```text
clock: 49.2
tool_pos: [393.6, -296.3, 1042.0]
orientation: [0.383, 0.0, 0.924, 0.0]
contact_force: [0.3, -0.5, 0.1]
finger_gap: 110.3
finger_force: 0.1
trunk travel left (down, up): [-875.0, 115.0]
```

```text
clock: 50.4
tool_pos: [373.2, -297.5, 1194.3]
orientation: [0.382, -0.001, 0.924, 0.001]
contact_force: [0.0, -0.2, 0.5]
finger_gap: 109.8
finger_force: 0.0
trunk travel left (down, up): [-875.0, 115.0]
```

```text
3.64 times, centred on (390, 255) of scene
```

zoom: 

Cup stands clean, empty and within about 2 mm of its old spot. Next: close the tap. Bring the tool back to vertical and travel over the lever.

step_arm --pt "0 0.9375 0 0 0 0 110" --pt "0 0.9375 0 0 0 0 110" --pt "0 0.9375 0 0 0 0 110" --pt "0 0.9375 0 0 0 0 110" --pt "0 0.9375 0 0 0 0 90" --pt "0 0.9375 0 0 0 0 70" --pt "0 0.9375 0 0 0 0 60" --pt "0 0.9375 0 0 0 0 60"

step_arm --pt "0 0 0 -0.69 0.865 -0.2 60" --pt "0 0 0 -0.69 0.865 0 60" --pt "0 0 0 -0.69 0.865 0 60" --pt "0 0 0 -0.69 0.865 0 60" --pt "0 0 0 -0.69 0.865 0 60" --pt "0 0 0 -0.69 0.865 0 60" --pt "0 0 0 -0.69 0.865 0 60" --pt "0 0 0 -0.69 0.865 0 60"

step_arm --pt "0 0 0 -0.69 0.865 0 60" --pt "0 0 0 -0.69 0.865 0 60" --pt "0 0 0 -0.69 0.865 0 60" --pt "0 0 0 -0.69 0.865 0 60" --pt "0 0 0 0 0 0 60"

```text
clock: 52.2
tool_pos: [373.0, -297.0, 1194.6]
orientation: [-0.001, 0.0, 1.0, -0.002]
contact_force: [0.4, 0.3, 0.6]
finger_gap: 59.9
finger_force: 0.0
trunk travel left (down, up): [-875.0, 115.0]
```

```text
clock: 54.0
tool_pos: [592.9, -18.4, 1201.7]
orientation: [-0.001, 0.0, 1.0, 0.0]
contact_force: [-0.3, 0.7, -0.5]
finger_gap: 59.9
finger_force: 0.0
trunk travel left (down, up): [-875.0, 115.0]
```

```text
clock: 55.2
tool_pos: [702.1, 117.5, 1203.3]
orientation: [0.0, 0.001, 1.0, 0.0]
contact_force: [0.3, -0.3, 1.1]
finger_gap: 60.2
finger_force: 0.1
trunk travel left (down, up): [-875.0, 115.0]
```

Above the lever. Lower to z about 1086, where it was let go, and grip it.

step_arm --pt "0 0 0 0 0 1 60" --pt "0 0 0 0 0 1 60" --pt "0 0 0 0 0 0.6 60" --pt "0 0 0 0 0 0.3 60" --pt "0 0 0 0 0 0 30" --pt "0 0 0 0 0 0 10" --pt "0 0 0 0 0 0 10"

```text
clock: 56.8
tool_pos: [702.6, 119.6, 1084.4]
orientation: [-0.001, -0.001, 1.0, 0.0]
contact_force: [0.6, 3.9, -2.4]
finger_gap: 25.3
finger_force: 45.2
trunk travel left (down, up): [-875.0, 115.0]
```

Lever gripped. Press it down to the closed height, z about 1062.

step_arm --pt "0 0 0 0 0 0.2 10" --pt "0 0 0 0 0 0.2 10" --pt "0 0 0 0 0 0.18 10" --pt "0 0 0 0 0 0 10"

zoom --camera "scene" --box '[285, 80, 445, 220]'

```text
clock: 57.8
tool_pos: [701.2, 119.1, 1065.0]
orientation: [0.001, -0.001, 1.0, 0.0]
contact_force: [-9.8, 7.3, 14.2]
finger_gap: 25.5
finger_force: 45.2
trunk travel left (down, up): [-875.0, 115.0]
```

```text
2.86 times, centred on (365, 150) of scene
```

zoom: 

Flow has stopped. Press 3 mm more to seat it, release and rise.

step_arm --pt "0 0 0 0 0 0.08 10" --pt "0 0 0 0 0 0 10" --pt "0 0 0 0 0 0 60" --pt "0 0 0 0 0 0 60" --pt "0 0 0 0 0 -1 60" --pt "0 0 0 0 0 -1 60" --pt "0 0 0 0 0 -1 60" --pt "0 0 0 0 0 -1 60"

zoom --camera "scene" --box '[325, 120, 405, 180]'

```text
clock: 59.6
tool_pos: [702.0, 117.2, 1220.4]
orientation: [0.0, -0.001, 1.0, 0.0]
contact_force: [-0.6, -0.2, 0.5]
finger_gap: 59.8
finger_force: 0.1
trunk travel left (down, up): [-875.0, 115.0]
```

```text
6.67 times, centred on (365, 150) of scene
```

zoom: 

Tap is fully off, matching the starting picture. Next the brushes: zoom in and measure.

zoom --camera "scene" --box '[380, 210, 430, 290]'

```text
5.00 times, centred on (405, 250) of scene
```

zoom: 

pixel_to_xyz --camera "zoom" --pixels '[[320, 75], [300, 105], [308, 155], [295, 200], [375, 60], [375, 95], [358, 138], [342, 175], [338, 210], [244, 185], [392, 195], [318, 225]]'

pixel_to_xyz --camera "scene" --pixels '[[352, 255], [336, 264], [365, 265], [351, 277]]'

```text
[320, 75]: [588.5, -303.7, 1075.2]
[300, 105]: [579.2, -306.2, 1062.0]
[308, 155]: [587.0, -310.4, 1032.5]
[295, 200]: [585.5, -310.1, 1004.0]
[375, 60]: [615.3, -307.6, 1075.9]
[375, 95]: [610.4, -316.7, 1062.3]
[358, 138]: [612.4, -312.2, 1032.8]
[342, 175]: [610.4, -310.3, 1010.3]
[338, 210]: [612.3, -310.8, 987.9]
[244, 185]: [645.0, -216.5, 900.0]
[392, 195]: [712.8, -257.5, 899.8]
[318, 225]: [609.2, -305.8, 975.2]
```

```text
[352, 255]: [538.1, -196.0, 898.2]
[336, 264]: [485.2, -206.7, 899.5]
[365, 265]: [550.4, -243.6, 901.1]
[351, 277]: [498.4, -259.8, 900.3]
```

- Task objective
Return every line exactly.

- Correct result
```text
clock: 49.2
tool_pos: [393.6, -296.3, 1042.0]
orientation: [0.383, 0.0, 0.924, 0.0]
contact_force: [0.3, -0.5, 0.1]
finger_gap: 110.3
finger_force: 0.1
trunk travel left (down, up): [-875.0, 115.0]
```

```text
clock: 50.4
tool_pos: [373.2, -297.5, 1194.3]
orientation: [0.382, -0.001, 0.924, 0.001]
contact_force: [0.0, -0.2, 0.5]
finger_gap: 109.8
finger_force: 0.0
trunk travel left (down, up): [-875.0, 115.0]
```

```text
3.64 times, centred on (390, 255) of scene
```

zoom: 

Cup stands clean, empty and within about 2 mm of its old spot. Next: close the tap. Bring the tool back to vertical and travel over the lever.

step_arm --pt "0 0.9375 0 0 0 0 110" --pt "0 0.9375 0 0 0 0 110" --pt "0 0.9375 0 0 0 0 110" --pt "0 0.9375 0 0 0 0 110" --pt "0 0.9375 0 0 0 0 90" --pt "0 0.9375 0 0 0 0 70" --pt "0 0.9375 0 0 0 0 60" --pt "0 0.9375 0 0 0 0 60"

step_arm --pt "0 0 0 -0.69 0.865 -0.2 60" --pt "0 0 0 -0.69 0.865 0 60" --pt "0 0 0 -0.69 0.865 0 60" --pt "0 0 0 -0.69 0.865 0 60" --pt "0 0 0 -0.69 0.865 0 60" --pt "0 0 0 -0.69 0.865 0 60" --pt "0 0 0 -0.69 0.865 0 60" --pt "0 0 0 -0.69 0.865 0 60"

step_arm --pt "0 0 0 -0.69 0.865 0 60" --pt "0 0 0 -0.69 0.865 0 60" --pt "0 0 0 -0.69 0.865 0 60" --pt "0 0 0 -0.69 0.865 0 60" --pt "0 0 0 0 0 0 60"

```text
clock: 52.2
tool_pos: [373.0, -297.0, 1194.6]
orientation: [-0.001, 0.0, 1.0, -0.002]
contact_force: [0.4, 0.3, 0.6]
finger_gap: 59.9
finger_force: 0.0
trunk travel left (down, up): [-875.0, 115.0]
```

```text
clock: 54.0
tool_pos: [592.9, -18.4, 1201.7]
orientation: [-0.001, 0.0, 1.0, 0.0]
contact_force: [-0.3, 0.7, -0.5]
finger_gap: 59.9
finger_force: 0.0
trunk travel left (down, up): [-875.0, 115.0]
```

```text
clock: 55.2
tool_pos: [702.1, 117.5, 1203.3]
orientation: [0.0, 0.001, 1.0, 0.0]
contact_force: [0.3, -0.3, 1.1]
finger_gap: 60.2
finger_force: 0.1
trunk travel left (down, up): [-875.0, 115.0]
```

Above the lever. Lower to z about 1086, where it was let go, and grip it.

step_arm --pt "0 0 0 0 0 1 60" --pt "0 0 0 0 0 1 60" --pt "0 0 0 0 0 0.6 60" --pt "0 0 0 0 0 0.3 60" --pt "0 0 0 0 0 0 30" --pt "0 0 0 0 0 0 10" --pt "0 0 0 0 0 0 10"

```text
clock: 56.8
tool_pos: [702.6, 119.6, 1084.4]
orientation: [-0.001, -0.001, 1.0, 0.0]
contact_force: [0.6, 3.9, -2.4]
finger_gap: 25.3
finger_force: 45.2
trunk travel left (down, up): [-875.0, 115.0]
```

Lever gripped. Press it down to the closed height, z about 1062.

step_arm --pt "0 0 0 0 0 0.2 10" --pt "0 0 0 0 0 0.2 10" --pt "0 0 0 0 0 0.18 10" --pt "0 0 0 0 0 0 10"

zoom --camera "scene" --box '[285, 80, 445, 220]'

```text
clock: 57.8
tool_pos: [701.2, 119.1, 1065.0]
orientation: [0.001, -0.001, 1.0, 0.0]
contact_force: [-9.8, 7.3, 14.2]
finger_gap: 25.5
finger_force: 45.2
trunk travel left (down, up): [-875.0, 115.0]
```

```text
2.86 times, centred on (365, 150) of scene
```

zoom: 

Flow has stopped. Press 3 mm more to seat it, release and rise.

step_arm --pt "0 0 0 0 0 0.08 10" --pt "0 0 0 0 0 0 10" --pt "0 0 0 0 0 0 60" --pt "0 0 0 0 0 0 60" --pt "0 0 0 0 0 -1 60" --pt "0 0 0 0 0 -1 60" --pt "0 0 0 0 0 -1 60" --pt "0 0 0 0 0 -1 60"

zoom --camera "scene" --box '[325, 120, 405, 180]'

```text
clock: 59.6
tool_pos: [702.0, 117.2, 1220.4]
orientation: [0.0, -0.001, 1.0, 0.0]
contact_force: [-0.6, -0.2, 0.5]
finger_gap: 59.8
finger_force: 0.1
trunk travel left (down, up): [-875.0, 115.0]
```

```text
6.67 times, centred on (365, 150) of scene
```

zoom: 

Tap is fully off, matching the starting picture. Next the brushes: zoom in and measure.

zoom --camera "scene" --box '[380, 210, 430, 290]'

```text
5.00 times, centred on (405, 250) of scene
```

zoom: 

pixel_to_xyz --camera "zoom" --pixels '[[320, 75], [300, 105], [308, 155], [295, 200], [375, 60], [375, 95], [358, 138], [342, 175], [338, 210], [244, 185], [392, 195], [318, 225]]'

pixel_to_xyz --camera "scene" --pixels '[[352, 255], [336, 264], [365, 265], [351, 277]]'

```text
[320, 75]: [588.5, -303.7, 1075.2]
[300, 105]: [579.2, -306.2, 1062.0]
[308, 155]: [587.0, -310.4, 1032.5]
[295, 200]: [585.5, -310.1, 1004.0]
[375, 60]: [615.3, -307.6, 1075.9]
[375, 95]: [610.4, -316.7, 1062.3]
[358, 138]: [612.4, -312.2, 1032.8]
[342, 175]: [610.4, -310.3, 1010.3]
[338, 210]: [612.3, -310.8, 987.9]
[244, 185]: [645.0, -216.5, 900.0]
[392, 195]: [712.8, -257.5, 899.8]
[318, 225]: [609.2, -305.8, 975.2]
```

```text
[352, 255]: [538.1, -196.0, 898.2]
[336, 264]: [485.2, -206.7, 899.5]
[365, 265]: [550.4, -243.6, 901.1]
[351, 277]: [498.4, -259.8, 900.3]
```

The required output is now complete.